## DOCUMENT EXCERPT
O
renomado jurista argentino Eugenio Raúl Zaffaroni, em artigo publicado no
jornal portenho Página 12, compara a operação lava jato do juiz Sérgio Moro ao
Plano Condor, das ditaduras nos países do Cone Sul, onde a palavra de ordem
comum era eliminar os adversários políticos dos regimes militares. Segundo ele,
a atual operação judicial no Continente tem por objetivo afastar lideranças
populares que ameacem eleitoralmente as corporações e traidores da pátria por
meio de uma aliança entre judiciário e mídia.
El "Plan
Cóndor" judicial (O "Plano Condor" judicial)
Eugenio Raúl
Zaffaroni*
Sem
os "Falcon" (Ford Falcon, temido veículo que era usado pela Polícia
Federal Argentina e o grupo Triple A) nem as sirenes, sem "zonas
liberadas" e sem sequestros, avança pelo Cone Sul uma "Operação
Condor" judicial.
Uma
prisão política como a da dirigente social Milagro Sala e de seus companheiros
parece algo anacrônico, fora de época e, justamente por isso, é um escândalo e
uma vergonha internacional para todos os argentinos, porque compromete a
própria imagem de nossa Nação.
No
lugar dessas medidas obsoletas – próprias de etapas anteriores do colonialismo-
, expande-se agora pelo Mercosul uma nova tática na conhecida estratégia de
neutralizar a quantos possam oferecer alguma séria resistência eleitoral contra
o avanço do totalitarismo corporativo sofrido por nossos países, o que é
funcional ao mesmo tempo, tanto para o desprestígio da política, um objetivo
que não é menor, como para que seu lugar seja ocupado pelos "chief executives
officers" das transnacionais.
Trata-se
de eliminar de qualquer disputa eleitoral, através da via judicial, todo e
qualquer líder ou dirigente popular capaz de ganhar uma eleição competindo
contra os candidatos das corporações ou outros traidores da pátria parecidos,
empenhados em endividar-nos com uma rapidez singular e nunca antes vista.
Para
isso bastam alguns juízes cujas motivações são manipuladas pelos serviços de
inteligência e os gerentes e agentes das corporações, especialmente as dos meios
de comunicação, motivações essas que podem ser medo, servilismo, vantagens,
promessas ou esperanças de promoções, comodidade, aspirações políticas ou o
simples desejo de estrelato.

## PROVIDED DATA
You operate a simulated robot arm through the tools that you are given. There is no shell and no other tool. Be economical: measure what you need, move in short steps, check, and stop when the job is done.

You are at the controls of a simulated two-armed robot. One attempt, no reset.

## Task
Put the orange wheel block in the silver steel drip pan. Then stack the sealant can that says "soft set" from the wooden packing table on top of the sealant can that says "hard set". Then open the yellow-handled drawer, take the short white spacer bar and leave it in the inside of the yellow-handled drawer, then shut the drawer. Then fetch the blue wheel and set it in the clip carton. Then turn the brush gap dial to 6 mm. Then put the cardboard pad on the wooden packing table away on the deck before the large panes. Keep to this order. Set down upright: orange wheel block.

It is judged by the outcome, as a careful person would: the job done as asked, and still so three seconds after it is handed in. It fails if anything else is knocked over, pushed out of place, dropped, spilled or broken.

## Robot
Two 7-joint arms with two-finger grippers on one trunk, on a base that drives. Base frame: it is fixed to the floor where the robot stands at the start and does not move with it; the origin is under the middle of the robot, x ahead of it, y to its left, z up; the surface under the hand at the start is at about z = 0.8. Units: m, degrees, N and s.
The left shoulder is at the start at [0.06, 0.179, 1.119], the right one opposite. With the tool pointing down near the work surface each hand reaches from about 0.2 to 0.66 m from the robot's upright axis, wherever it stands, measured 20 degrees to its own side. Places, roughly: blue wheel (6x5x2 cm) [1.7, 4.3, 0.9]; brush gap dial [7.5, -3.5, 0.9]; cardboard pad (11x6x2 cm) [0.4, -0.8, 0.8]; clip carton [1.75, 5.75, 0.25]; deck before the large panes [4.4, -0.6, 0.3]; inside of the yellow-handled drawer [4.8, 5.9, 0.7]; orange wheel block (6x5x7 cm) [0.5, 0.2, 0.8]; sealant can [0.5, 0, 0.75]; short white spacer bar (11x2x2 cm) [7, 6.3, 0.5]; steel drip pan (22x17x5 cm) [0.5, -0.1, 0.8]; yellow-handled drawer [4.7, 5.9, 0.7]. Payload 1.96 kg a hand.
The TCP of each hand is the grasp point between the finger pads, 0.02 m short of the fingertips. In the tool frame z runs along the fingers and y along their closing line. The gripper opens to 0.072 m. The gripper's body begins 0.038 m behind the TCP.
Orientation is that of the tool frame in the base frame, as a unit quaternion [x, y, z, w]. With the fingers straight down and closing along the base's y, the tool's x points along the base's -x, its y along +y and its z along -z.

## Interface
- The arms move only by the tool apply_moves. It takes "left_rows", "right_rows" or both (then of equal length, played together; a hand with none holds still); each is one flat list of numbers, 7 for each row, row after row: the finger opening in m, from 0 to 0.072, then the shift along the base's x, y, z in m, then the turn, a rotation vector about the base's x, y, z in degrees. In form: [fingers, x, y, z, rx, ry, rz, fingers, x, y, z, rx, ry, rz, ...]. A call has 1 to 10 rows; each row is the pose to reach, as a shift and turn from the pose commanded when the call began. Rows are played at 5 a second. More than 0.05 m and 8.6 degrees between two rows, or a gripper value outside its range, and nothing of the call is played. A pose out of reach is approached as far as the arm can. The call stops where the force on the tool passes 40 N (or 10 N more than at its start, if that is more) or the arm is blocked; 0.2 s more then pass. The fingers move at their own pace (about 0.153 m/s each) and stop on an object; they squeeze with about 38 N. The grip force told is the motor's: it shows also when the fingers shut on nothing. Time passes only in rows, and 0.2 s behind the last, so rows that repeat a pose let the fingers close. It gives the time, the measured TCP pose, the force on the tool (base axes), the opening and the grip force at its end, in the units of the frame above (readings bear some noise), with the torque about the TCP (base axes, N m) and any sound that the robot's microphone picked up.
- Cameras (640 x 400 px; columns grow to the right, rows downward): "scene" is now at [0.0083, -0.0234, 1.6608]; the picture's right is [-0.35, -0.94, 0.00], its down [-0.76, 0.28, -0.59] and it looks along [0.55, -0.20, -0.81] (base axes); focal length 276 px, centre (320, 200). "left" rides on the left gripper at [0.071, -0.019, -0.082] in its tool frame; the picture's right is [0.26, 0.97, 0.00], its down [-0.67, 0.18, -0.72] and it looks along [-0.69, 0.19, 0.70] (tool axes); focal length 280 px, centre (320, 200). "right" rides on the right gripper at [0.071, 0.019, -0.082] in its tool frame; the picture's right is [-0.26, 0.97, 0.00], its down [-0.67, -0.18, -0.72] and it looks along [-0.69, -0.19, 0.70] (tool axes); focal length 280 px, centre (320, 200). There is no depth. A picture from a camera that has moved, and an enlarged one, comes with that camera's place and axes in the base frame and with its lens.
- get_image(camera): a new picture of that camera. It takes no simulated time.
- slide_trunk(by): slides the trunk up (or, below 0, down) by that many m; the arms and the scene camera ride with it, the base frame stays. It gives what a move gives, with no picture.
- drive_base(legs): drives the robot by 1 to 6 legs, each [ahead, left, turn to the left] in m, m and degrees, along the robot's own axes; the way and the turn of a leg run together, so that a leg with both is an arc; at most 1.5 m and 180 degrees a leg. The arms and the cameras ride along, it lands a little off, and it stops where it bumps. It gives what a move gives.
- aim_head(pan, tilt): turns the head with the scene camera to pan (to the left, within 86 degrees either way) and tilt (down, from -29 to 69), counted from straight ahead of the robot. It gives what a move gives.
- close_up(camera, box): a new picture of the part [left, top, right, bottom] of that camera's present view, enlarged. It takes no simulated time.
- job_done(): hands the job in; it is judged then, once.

## EXERCISE INSTRUCTIONS
(1) Working from the data above, extract solely the lines from the one containing "It is judged by" through the one containing "The TCP of each", exactly as they appear, both included.
(2) Supply the part of the document excerpt that comes after its last sentence.

## RESULTS FOR THE EXERCISE
(1)
It is judged by the outcome, as a careful person would: the job done as asked, and still so three seconds after it is handed in. It fails if anything else is knocked over, pushed out of place, dropped, spilled or broken.

## Robot
Two 7-joint arms with two-finger grippers on one trunk, on a base that drives. Base frame: it is fixed to the floor where the robot stands at the start and does not move with it; the origin is under the middle of the robot, x ahead of it, y to its left, z up; the surface under the hand at the start is at about z = 0.8. Units: m, degrees, N and s.
The left shoulder is at the start at [0.06, 0.179, 1.119], the right one opposite. With the tool pointing down near the work surface each hand reaches from about 0.2 to 0.66 m from the robot's upright axis, wherever it stands, measured 20 degrees to its own side. Places, roughly: blue wheel (6x5x2 cm) [1.7, 4.3, 0.9]; brush gap dial [7.5, -3.5, 0.9]; cardboard pad (11x6x2 cm) [0.4, -0.8, 0.8]; clip carton [1.75, 5.75, 0.25]; deck before the large panes [4.4, -0.6, 0.3]; inside of the yellow-handled drawer [4.8, 5.9, 0.7]; orange wheel block (6x5x7 cm) [0.5, 0.2, 0.8]; sealant can [0.5, 0, 0.75]; short white spacer bar (11x2x2 cm) [7, 6.3, 0.5]; steel drip pan (22x17x5 cm) [0.5, -0.1, 0.8]; yellow-handled drawer [4.7, 5.9, 0.7]. Payload 1.96 kg a hand.
The TCP of each hand is the grasp point between the finger pads, 0.02 m short of the fingertips. In the tool frame z runs along the fingers and y along their closing line. The gripper opens to 0.072 m. The gripper's body begins 0.038 m behind the TCP.

(2)
São
conhecidos os casos de Cristina Kirchner, enfrentando uma absurda acusação de
"traição à Pátria", que ignora o texto claro e expresso de nossa
definição constitucional; por uma operação econômica que terminou beneficiando
os amigos do poder e que prejudicou o Banco Central por imprudência do atual
governo (no melhor dos casos); ou por um imaginário sobrepreço no aluguel de um
hotel.
Não
menos absurdo é o caso de Lula, interrogado por um apartamento de reduzidas
dimensões em um balneário de menor prestígio, que nunca esteve em nome dele,
mas que responde ao impulso do monopólio de meios de comunicação mais poderoso
da América do Sul, criador de uma estrela judicial favorita.
Menos
conhecido é como está operando o "Plano Condor" judicial no caso de
Fernando Lugo, ex-presidente do Paraguai. A justiça eleitoral do Paraguai decidiu
que qualquer força política que apoiar a eleição de Fernando Lugo como
candidato a presidente estará fazendo "propaganda maliciosa", com a
estranha particularidade de que Lugo não se candidatou.
Ou
seja, sua candidatura não foi impugnada, porque não se candidatou, mas, pelas
dúvidas, condena-se qualquer pessoa que pretenda que ele seja candidato.
Para
isso a justiça eleitoral atribuiu-se a competência para interpretar a
Constituição e, certamente, o fez de modo muito particular: o artigo 229 da
Constituição paraguaia diz que o presidente não poderá ser reeleito em nenhum
caso.
A
leitura racional dessa disposição permite entender que se refere ao presidente
em exercício. Mas a curiosa interpretação da justiça eleitoral paraguaia é que
quem foi uma vez presidente não poderá tornar a ser presidente nunca mais na
vida. Em outras palavras: Lugo é para a justiça de seu país um incapaz
perpétuo.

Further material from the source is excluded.